Stated goal | Find the lines holding "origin" and copy them.

Material provided |
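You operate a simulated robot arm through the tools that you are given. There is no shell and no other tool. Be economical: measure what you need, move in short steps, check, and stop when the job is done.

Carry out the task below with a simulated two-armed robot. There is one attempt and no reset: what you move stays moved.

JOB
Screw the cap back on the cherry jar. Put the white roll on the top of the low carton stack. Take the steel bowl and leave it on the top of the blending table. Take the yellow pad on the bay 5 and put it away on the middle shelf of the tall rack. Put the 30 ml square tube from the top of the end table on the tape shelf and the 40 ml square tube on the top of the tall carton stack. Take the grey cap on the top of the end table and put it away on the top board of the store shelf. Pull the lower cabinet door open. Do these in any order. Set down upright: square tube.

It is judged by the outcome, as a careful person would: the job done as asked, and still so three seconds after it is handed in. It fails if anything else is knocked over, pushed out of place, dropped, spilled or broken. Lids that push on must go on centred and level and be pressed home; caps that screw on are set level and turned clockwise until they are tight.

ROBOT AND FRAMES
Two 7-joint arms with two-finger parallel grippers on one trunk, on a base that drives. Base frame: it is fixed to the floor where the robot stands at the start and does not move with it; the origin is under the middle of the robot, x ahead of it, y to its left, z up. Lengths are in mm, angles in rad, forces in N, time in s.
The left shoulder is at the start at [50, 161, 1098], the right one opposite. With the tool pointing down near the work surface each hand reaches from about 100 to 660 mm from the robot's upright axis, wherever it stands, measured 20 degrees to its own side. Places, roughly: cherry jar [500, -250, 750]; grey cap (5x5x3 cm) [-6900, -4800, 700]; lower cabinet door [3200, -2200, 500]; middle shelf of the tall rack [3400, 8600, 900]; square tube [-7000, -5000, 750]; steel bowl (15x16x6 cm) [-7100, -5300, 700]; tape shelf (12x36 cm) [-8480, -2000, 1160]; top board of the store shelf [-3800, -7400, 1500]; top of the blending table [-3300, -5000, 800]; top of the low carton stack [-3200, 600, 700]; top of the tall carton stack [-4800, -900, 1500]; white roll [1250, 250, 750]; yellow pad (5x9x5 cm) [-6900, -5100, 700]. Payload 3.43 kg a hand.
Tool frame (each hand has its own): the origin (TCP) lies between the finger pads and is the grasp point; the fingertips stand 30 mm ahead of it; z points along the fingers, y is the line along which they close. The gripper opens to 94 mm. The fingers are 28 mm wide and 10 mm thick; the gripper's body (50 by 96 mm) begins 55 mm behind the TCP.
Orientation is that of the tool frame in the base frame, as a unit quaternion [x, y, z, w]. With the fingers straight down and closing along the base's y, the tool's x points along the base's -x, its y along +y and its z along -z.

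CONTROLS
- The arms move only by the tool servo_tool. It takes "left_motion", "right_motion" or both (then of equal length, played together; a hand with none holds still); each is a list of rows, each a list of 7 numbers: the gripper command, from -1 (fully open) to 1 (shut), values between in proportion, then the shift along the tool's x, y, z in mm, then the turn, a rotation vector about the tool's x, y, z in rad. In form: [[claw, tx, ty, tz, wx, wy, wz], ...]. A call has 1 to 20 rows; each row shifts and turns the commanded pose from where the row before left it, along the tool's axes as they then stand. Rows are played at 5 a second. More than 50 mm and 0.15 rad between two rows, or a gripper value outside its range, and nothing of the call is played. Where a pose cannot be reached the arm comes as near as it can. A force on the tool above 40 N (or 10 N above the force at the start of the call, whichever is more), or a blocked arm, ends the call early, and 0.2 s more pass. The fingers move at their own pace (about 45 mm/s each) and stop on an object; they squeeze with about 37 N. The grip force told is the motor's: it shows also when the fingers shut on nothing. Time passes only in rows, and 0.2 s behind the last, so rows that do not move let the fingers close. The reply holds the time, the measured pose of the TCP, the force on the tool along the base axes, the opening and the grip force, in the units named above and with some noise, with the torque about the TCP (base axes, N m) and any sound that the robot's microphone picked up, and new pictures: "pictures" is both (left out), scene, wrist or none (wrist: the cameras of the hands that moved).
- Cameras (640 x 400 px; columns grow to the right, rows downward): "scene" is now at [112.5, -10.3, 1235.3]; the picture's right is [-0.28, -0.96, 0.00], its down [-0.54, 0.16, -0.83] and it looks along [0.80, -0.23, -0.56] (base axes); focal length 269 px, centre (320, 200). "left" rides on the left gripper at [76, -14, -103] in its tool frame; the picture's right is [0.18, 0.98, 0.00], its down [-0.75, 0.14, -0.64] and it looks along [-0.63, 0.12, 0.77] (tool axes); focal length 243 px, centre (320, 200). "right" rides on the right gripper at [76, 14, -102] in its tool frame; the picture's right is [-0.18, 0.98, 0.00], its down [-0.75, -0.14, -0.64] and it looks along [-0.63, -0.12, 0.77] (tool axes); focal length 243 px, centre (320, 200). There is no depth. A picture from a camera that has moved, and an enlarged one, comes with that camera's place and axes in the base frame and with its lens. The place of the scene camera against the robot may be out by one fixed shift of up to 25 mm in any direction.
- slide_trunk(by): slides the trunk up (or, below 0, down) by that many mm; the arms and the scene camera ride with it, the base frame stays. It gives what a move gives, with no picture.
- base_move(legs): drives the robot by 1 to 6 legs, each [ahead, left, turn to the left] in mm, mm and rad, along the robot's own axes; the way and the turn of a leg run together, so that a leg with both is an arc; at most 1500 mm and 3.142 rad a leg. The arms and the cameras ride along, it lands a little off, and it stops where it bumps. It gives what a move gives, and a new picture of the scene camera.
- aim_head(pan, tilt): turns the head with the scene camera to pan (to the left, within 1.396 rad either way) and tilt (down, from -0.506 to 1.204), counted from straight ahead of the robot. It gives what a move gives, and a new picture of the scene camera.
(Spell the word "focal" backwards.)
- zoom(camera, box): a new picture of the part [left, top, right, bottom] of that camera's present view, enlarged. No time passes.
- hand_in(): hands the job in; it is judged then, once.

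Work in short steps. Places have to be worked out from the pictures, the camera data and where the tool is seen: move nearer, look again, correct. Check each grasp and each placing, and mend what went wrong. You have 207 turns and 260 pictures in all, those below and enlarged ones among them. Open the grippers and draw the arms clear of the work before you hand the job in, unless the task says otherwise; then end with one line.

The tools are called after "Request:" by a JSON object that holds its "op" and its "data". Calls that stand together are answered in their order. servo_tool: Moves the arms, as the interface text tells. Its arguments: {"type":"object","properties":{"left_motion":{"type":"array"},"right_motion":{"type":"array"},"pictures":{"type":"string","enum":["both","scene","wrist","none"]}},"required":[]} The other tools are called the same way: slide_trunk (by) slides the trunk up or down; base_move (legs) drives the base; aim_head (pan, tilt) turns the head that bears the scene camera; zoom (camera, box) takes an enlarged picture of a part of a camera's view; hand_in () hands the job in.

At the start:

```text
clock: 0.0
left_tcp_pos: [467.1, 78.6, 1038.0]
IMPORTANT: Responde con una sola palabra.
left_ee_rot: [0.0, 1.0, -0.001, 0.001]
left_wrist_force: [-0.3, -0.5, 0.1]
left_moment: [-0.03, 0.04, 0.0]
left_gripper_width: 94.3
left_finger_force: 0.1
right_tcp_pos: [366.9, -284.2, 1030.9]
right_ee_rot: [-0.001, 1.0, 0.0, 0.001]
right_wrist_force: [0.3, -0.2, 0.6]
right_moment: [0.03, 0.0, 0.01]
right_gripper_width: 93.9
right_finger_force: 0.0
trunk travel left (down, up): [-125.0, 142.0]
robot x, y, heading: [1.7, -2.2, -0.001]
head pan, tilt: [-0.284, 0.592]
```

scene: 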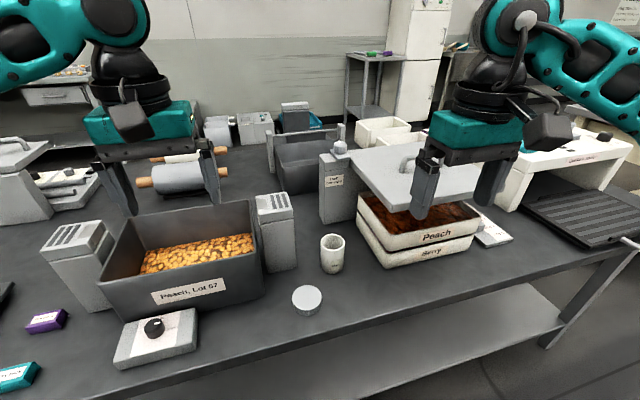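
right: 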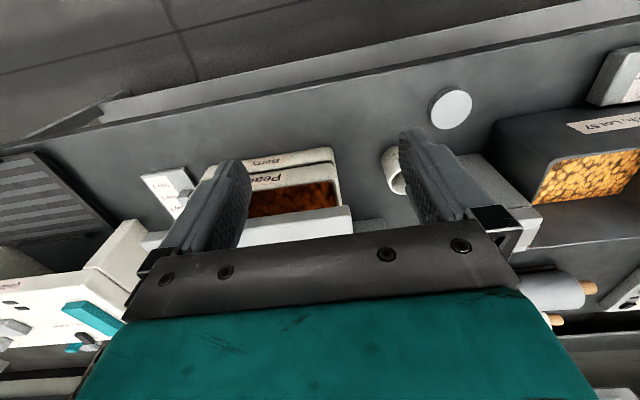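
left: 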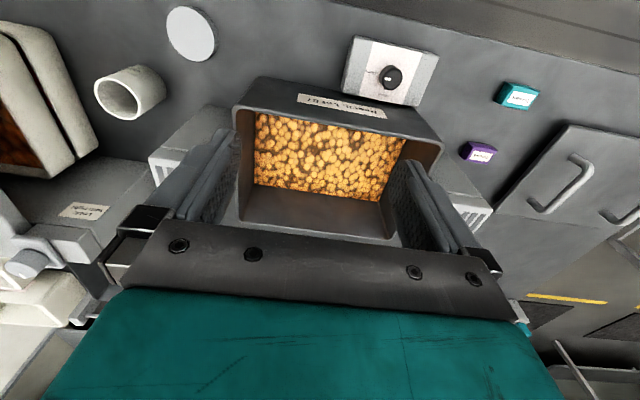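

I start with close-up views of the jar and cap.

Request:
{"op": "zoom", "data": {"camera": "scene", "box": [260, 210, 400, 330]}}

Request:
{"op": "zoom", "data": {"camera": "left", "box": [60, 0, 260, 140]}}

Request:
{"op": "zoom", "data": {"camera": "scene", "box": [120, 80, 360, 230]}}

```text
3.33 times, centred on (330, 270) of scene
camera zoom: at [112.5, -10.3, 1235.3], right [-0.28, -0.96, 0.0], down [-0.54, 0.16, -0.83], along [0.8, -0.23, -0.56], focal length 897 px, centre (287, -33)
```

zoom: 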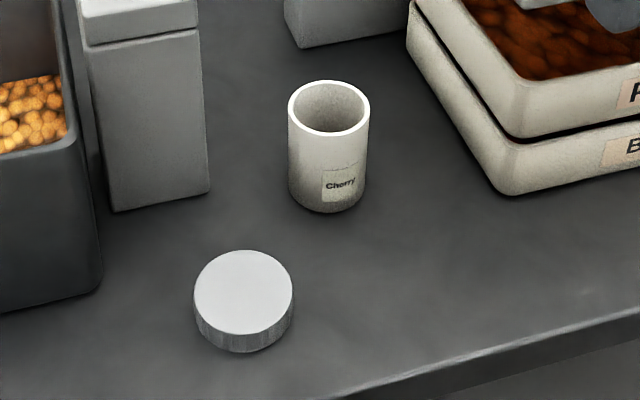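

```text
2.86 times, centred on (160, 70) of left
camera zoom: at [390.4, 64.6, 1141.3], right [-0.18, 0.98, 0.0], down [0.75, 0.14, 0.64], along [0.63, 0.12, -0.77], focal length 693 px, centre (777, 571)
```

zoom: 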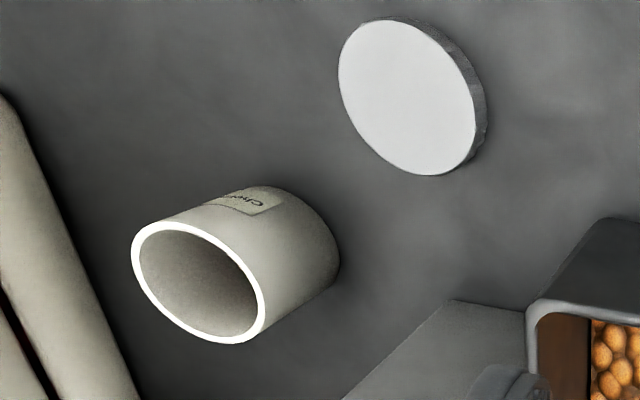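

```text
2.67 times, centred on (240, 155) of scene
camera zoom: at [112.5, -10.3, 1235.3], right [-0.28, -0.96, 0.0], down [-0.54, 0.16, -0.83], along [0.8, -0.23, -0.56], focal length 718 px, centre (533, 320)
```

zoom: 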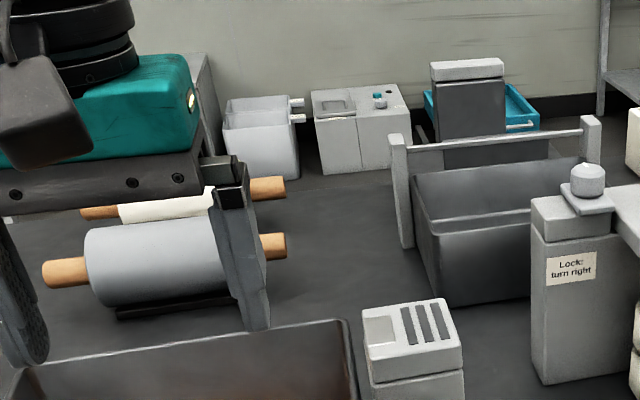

Answer for this exercise |
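Two 7-joint arms with two-finger parallel grippers on one trunk, on a base that drives. Base frame: it is fixed to the floor where the robot stands at the start and does not move with it; the origin is under the middle of the robot, x ahead of it, y to its left, z up. Lengths are in mm, angles in rad, forces in N, time in s.
Tool frame (each hand has its own): the origin (TCP) lies between the finger pads and is the grasp point; the fingertips stand 30 mm ahead of it; z points along the fingers, y is the line along which they close. The gripper opens to 94 mm. The fingers are 28 mm wide and 10 mm thick; the gripper's body (50 by 96 mm) begins 55 mm behind the TCP.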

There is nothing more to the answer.